On Oct 28, 2014, at 4:33, Bruce Evans <b...@optusnet.com.au> wrote:

> On Tue, 28 Oct 2014, [utf-8] Dag-Erling Smørgrav wrote:
> 
>> Bruce Evans <b...@optusnet.com.au> writes:
>>> Dag-Erling Smørgrav <d...@des.no> writes:
>>>> This is a bug on all platforms, and both clang and (recent) gcc
>>>> should complain about it.  That printf() call will print garbage.
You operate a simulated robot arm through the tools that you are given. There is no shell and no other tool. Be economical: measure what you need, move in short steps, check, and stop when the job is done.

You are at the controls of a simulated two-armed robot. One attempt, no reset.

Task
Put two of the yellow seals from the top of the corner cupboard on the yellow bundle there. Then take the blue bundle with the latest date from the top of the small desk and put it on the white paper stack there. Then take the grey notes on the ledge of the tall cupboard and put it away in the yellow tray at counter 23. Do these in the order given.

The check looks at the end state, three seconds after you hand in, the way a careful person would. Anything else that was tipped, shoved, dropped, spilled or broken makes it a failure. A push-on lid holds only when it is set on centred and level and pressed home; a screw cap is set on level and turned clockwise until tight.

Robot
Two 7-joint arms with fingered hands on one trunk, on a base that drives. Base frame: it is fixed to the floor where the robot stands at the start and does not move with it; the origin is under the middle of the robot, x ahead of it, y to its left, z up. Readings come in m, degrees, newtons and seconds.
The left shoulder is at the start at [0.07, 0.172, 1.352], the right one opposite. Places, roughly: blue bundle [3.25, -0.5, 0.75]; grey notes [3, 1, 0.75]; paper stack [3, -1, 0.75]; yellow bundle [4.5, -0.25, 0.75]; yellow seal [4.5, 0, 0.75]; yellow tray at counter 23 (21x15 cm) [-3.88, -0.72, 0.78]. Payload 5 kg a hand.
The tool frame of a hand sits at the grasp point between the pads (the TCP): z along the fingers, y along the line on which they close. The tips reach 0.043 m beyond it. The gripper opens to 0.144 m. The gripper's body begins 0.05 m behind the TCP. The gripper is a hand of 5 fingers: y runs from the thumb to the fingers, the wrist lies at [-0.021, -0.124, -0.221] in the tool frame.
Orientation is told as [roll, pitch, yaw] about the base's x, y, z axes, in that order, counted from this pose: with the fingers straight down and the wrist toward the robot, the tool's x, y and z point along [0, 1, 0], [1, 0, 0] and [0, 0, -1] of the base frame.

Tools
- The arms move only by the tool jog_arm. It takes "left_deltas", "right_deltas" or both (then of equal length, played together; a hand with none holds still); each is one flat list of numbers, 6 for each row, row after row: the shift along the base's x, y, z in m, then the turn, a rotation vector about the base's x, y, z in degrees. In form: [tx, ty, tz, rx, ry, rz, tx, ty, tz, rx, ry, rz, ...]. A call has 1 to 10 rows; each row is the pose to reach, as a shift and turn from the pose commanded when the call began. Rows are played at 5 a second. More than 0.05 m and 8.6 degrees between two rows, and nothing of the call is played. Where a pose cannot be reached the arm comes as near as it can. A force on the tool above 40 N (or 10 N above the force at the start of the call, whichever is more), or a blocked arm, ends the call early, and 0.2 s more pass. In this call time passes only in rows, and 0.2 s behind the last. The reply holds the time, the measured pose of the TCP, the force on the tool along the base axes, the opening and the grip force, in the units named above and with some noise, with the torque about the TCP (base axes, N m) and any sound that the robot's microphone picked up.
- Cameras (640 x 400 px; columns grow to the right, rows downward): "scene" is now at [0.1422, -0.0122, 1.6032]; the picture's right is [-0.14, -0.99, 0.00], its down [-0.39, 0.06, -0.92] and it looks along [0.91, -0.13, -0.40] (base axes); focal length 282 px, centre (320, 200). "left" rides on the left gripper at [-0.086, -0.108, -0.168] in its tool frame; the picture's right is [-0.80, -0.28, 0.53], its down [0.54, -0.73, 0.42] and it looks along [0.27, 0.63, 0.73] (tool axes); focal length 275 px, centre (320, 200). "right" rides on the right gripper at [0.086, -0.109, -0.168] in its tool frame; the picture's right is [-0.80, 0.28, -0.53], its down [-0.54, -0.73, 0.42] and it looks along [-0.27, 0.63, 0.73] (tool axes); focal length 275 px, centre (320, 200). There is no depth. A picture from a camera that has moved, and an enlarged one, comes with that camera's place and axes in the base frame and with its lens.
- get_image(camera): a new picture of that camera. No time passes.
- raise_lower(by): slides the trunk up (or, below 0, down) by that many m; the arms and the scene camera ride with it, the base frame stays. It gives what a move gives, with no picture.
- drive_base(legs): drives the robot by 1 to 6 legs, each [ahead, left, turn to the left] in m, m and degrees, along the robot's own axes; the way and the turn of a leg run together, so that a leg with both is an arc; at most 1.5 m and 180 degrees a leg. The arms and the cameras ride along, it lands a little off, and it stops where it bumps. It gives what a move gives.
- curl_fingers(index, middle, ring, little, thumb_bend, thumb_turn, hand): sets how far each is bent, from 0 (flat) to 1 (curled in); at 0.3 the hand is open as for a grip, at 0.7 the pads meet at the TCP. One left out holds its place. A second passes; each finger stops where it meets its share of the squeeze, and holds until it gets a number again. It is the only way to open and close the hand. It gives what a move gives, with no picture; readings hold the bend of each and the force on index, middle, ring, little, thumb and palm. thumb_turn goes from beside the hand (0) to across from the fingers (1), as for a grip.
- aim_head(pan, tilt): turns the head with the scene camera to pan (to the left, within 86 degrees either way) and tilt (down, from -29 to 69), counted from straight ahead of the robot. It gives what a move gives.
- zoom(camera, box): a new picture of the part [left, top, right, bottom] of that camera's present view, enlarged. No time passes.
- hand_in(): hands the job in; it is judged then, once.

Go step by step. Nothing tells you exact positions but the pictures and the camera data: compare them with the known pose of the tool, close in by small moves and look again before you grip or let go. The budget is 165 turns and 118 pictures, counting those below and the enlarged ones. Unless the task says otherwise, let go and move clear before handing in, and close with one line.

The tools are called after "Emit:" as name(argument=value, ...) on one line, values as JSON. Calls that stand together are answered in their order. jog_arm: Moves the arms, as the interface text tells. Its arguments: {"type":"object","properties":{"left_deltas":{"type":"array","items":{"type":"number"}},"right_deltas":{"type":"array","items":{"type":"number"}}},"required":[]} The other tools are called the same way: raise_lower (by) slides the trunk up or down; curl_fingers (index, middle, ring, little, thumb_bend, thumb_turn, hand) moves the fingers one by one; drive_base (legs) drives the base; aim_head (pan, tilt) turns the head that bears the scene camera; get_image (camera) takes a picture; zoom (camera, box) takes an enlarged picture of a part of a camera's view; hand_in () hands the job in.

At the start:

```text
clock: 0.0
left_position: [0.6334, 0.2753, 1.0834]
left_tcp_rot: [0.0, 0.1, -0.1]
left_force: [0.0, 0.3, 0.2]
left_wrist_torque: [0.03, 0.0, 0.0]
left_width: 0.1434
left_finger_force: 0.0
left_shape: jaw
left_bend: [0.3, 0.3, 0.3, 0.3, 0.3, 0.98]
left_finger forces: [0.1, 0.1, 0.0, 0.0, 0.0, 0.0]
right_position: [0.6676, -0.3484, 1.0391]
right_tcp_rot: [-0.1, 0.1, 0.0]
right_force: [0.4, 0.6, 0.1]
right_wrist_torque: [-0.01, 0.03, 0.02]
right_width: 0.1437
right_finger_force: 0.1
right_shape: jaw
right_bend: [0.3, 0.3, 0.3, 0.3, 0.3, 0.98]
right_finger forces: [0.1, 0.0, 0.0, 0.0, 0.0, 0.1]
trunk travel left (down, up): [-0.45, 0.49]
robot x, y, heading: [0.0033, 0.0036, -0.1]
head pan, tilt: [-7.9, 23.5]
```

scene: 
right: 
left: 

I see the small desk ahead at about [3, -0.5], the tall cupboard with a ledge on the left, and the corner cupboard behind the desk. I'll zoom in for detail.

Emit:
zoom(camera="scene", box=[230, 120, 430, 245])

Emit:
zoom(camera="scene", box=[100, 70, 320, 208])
>>> No, this is only a bug on 32-bit arches.  The is is SSIZE_MAX.
>> 
>> If you mean "it only has consequences on 32-bit arches", then I agree -
>> but it is still a bug to pass an int to %jd.
> 
> This is machine-dependent.  intmax_t may be int.  The only requirement
> on intmax_t is that it can represent any value of any signed integer
> type.  This is possible if the largest integer type is 64 bits (the
> smallest permitted largest type) and int is also 64 bits (and there
> are no complications for padding bits).  intmax_t can even be signed
> char if that is wide enough (not in POSIX starting 10-15 years ago,
> since signed char is now required to be 8 bits.  It is weird for
> intmax_t to have the lowest rank (not counting Bool), but FreeBSD uses
> this loophole to make it have second highest rank on 64-bit arches.

Indeed. For some giggles, look at this bug: 
https://bugs.freebsd.org/bugzilla/show_bug.cgi?id=191674 ("printf("%tu", 
(intmax_t)-1) returns UINT64_MAX on i386, not UINT32_MAX”).